GIVEN EXERCISE
Which lines hold the word "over"? Show each of them.

________

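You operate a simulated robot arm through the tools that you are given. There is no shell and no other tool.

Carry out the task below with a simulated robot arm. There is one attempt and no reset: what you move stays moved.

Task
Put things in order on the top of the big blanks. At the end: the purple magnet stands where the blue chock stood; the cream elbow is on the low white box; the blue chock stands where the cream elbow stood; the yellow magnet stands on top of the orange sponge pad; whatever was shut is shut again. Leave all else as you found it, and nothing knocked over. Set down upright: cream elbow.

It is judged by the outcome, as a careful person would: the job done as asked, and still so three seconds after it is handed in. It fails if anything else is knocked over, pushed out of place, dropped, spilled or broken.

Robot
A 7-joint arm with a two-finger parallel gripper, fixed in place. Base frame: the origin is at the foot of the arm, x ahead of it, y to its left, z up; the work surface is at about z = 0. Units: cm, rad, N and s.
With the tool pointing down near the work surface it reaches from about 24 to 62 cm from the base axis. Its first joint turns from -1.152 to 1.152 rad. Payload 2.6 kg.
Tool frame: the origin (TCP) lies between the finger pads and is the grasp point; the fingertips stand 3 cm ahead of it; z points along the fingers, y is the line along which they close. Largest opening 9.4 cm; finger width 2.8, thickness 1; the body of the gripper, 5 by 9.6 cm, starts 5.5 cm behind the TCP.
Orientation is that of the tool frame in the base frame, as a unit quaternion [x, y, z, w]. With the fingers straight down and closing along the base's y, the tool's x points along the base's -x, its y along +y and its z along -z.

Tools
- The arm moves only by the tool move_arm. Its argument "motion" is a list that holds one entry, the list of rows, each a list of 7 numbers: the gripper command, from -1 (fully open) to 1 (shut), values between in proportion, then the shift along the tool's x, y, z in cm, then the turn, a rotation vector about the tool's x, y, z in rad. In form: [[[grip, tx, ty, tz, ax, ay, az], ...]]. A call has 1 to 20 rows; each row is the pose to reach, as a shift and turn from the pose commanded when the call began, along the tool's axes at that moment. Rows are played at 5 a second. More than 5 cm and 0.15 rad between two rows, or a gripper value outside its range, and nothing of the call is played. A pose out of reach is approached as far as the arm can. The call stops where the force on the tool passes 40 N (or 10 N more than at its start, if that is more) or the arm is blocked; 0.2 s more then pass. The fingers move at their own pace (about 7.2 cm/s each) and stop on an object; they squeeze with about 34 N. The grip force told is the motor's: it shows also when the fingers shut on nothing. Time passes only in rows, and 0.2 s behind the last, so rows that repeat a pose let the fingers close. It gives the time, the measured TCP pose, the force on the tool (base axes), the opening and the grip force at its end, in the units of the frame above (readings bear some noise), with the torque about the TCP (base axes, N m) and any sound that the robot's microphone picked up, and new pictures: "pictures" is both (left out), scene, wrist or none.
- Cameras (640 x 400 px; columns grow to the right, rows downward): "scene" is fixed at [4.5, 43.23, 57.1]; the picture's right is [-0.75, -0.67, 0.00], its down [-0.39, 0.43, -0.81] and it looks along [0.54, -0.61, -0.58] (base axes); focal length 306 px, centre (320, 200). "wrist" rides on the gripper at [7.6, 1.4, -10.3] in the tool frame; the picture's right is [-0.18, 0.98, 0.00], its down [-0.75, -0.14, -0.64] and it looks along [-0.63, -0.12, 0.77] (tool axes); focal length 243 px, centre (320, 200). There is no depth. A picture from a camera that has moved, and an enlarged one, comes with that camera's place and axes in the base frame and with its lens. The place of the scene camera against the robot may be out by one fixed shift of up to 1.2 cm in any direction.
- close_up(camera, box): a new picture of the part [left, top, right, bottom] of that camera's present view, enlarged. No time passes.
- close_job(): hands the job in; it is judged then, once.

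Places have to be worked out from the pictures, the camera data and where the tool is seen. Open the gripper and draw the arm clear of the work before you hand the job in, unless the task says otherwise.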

________

FULL ANSWER
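Put things in order on the top of the big blanks. At the end: the purple magnet stands where the blue chock stood; the cream elbow is on the low white box; the blue chock stands where the cream elbow stood; the yellow magnet stands on top of the orange sponge pad; whatever was shut is shut again. Leave all else as you found it, and nothing knocked over. Set down upright: cream elbow.
It is judged by the outcome, as a careful person would: the job done as asked, and still so three seconds after it is handed in. It fails if anything else is knocked over, pushed out of place, dropped, spilled or broken.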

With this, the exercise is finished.